Selection:
EVER since the debate on the education policy was initiated by the Human
Resource Development Minister, Dr. Murli Manohar Joshi, which faced a stiff
resistance at the very conference of Education Ministers, the Hindutva forces have
been asking why symbols such as Saraswati should be opposed by Indians
themselves. According to them, Saraswati, Laxmi and Rama represent the cultural
ethos of the nation and opposing these symbols amounts to opposing the nation
itself. This argument emanates from the Hindutva agenda that the education system
right from the school stage should inculcate a respect for these symbols in all
children irrespective of caste, class, religion and gender. Since the days of the
freedom struggle these forces have been projecting the Hindutva symbols as the
only symbols of the Indian civil society and after the BJP came to power in different
States and at the Centre, they began to push these cultural symbols into all kinds of
state institutions.

Such a process will pose a major threat to the productive ethos and to the symbols
of civilisation that got constructed in the process of human evolution. Every nation
produces two modes of essentials of life. One takes its living process in civilisation
and the other in culture. Culture is a by-product of the civilisational systems. The
Indian pot, plough, sickle, hammer, wheel, shoe and so on represent the Indian
civilisation whereas the images of the gods and goddesses represent (one aspect
of) the Indian culture. But even in the pre-Islamic and pre-colonial India, no single
image of god or goddess represented the culture of all Indians.

Required actions:
[a] Give the stretch of the selection that starts with "Such a process" and ends with "of all Indians.", unchanged.
[b] Give the continuation of the selection.

Information shown:
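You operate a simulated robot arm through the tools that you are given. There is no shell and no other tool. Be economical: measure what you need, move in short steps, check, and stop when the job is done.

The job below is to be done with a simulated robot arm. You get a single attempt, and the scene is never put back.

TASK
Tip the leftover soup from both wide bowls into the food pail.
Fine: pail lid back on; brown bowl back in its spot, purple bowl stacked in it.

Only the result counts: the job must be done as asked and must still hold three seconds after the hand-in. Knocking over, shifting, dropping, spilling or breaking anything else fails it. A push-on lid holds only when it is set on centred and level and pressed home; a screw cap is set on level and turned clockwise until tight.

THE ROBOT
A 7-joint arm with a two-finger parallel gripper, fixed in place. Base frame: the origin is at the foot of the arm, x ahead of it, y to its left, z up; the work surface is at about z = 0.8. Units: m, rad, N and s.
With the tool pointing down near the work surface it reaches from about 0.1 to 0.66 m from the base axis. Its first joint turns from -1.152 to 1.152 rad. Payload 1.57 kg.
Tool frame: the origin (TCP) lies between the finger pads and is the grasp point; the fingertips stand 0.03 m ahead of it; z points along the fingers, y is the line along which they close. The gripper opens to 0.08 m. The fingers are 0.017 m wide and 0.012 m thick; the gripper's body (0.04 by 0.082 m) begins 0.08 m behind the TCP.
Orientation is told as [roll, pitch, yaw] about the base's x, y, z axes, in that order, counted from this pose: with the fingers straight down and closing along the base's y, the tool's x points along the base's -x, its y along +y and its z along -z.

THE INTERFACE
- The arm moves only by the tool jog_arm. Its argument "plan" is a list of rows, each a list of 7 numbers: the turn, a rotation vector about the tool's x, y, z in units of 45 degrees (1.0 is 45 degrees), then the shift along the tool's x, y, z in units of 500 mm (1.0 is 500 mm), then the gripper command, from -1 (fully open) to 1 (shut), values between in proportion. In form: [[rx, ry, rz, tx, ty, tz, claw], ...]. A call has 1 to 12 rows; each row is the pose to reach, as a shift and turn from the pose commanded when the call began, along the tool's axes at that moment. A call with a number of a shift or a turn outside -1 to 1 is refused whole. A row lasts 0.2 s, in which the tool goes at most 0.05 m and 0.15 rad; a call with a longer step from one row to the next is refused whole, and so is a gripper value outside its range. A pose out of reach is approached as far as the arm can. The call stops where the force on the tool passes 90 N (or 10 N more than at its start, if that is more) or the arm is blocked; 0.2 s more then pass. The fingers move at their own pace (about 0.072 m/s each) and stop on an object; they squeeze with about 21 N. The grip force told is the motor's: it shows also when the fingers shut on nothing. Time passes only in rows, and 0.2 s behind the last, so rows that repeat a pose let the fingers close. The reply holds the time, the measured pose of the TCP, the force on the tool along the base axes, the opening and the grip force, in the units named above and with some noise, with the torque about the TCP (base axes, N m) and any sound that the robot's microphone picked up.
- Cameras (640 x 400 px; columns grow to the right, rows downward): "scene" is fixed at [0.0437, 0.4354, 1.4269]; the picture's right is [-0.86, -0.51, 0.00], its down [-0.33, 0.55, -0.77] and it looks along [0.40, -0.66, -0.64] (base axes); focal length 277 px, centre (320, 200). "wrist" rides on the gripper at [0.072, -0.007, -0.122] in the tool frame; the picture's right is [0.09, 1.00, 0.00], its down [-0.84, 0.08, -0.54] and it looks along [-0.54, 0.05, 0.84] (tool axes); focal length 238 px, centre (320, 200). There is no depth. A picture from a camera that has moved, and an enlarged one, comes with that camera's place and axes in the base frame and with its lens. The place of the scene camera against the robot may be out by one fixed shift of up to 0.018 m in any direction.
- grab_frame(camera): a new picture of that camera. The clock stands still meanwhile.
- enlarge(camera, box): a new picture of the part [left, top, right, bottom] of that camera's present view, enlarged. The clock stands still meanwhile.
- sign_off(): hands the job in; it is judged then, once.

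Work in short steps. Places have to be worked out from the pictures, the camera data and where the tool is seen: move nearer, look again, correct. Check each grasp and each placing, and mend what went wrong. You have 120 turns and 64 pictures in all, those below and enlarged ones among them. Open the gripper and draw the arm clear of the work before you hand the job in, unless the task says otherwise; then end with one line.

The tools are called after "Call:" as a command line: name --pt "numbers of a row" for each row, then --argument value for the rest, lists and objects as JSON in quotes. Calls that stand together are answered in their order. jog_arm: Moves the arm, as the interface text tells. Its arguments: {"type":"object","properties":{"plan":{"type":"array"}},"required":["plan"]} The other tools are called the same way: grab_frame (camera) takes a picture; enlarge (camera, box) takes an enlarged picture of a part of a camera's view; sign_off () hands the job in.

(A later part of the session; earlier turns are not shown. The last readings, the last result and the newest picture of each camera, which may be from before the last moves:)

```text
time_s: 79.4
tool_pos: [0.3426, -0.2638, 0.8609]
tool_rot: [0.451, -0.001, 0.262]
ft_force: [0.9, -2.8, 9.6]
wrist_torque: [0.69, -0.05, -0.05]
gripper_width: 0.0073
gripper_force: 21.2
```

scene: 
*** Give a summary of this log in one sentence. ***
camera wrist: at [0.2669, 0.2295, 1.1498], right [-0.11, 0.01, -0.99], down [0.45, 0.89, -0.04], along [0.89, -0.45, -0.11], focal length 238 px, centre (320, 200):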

In response:
[a]
Such a process will pose a major threat to the productive ethos and to the symbols
of civilisation that got constructed in the process of human evolution. Every nation
produces two modes of essentials of life. One takes its living process in civilisation
and the other in culture. Culture is a by-product of the civilisational systems. The
Indian pot, plough, sickle, hammer, wheel, shoe and so on represent the Indian
civilisation whereas the images of the gods and goddesses represent (one aspect
of) the Indian culture. But even in the pre-Islamic and pre-colonial India, no single
image of god or goddess represented the culture of all Indians.

[b]
Leave alone the well-known oppositional cultural symbols of Buddhism and
Hinduism; the cultural images of Pochamma (a popular goddess of the
Dalit-Bahujan masses in the Telugu country) and of Saraswati represent two
different cultures and the interests of two different sections. On the contrary, the
civilisational symbols such as pot, plough, wheel, sickle and hammer represent the
interests of all sections irrespective of caste, race, religion, language and gender.
The pot was/is as useful an instrument of civilisation to Hindus, as it is to Muslims,
Christians and other religious people. It is as useful to the Brahmins as it is to the
Dalits and the Adivasis.

Can any group deny that the pot, shoe, wheel, hammer and sickle have their own
distinctive Indianness and that the Indians, including the Muslims and the Christians,
should feel proud of that Indianness? If there are lessons in our schools and
colleges on ancient Indian symbols of civilisation, can they tell their children not to
learn about them? They cannot and they will not. In fact, they too will be proud to
be part of that heritage.

Every country realised its modern nationhood by deconstructing the feudal relations
and by re-constructing the capitalist economic modernity. The Indian nation, after
50 years of its post-colonial socio-economic life, is in its early stages of capitalist
modernity. To make it an advanced capitalist nation, which would be quite far
away from socialist modernity, it needs to shift the mass consciousness from
mythical to scientific modes. To advance the indigenous science and technology,
even the modern mind needs to constantly interact with its civilisational past.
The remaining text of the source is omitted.